Food security was a real problem back then, but complacency is just as out of place today. With world population 7 billion, climate change inevitable, and diseases spreading across continents, the planet needs all the crop quality and diversity it can get.

Now one of those foundation crops—barley—is getting a boost from University of Minnesota researcher Gary Muehlbauer. Along with a large international team of colleagues, he has produced a “draft” sequence of the barley genome and published it in the journal Nature.

Researcher Gary Muehlbauer helped sequence the genome of barley, an important cereal crop. Photo by: David Hansen

“This gives us the opportunity to isolate most genes we’re interested in, identify their functions, and do targeted breeding,” says Muehlbauer, a professor in the Department of Agronomy and Plant Genetics and head of the Department of Plant Biology. “It increases our ability to select for useful traits such as drought and heat tolerance and disease resistance.”

Barley is used in brewing beer and malting scotch, and for animal feed. It also has potential as a rotation crop that can interrupt cycles of pests afflicting other crops.

Beating the blight

Twenty years ago, Minnesota had about a million acres in barley, according to Muehlbauer. Then in 1993, along came a fungus called Fusarium, which caused head blight and spent the next four years wiping out 90 percent of the crop.

“By 2000 there was almost no barley in the state,” says Muehlbauer. “There are only about 100,000 acres in barley, and we don’t have enough resistance to convince the growers, malters, and brewers that barley in Minnesota is a good thing. Most of our barley production comes from Montana, North Dakota, and Idaho, which are drier and not good for blight.”

Muehlbauer has been working on the barley genome project since 1998. Now, with a basic sequence in hand, scientists can use it to find genes, and different forms of genes, that confer desirable traits.

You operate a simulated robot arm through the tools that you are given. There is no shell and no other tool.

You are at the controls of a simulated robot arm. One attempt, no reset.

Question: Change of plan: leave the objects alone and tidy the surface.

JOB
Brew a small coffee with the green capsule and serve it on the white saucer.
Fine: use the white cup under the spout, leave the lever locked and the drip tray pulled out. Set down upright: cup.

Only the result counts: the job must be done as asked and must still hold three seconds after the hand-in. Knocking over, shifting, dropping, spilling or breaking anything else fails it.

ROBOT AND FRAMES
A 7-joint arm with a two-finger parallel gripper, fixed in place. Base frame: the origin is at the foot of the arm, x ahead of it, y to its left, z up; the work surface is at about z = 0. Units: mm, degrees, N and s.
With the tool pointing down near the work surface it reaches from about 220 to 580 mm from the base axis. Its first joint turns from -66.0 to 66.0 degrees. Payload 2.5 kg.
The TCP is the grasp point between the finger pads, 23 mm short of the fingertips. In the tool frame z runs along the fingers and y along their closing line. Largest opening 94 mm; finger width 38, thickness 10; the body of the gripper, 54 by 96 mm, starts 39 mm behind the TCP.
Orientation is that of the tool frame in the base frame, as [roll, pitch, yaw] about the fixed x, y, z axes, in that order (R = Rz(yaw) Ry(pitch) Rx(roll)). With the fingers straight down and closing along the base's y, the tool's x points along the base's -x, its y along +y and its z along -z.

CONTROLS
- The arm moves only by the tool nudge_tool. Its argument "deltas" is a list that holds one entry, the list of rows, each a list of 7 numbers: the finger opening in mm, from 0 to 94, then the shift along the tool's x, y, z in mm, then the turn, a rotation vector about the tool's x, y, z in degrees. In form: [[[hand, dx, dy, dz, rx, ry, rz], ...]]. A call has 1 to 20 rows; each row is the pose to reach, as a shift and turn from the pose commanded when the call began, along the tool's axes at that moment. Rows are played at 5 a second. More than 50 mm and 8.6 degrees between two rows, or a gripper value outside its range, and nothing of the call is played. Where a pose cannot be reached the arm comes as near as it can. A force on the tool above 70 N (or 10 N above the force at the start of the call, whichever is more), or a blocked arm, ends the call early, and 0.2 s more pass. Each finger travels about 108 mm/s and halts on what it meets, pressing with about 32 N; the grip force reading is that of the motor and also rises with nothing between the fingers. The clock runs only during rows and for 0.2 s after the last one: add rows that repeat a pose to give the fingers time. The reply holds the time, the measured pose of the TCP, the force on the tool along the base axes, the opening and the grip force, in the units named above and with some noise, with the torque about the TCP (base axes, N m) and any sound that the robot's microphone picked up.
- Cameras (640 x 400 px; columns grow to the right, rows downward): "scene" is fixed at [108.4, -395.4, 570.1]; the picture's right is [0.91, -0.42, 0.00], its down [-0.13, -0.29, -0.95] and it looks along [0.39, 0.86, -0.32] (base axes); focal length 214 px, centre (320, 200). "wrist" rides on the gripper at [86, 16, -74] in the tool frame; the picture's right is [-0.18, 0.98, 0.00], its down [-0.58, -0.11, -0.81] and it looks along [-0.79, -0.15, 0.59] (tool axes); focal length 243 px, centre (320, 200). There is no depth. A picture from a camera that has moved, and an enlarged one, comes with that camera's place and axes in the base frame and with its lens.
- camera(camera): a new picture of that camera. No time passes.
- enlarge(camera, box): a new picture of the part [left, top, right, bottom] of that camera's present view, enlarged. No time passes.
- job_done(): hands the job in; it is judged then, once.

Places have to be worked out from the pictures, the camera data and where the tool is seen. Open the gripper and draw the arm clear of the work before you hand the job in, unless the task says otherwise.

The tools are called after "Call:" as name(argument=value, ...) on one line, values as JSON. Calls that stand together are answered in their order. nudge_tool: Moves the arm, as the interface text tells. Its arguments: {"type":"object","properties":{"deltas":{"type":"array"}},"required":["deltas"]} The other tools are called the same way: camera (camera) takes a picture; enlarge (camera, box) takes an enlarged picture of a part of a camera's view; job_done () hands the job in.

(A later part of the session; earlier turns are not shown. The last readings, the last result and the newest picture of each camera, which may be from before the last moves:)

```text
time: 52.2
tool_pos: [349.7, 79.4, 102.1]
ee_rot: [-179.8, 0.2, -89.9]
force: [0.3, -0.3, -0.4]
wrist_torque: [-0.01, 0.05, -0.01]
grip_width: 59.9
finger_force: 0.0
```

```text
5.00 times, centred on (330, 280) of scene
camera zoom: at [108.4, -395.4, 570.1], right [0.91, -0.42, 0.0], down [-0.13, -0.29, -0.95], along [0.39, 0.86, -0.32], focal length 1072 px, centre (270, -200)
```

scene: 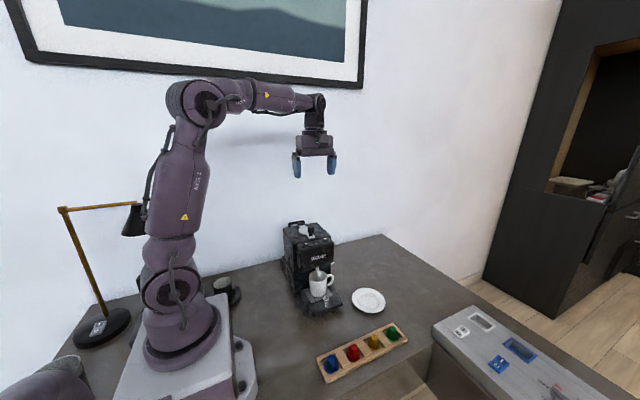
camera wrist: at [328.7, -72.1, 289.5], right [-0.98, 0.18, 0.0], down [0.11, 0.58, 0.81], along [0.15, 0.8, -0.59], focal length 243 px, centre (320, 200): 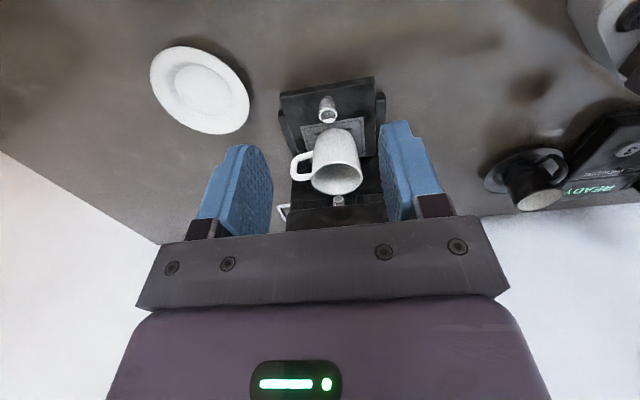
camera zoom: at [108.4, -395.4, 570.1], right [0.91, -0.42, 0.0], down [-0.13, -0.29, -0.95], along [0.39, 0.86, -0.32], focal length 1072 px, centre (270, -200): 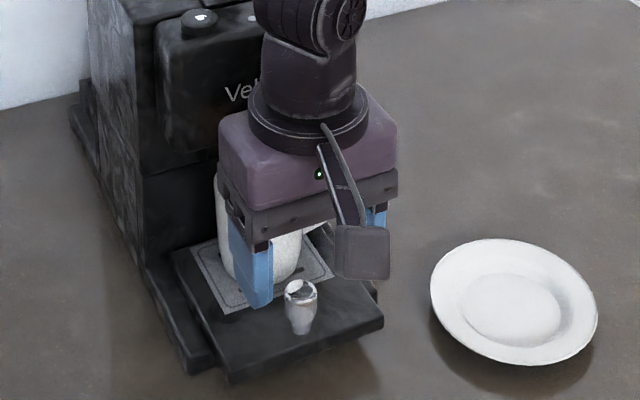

“We can sequence every form of every gene from barley from around the world and assess whether a given form of a gene affects a trait we’re interested in,” Muehlbauer says. “This work will help us understand the roles of genes with respect to traits like yield, the efficiency of water and nitrogen use, disease and pest resistance, and food or malting quality.”

Room to grow

That’s a far cry from when barley—and the human race—were being domesticated. Farmers couldn’t pick genes; they could only pick plants with desirable traits.

But the genome work still has a long way to go. For one thing, the barley genome is about twice the size of the human genome, so there’s plenty of raw material to work on. And its chromosomes have long stretches between the known genes, so figuring out the functions of the DNA in those stretches is a fruitful area for future research.

“We work on barley because it’s a good genetic model for plant sciences, and because malting and brewing companies rely on the crop,” says Muehlbauer. “[Building on this work,] young people … will be able to sequence any plant and exploit the knowledge for breeding purposes or for doing interesting genetics or biology.

“Better beer may even come out of this.”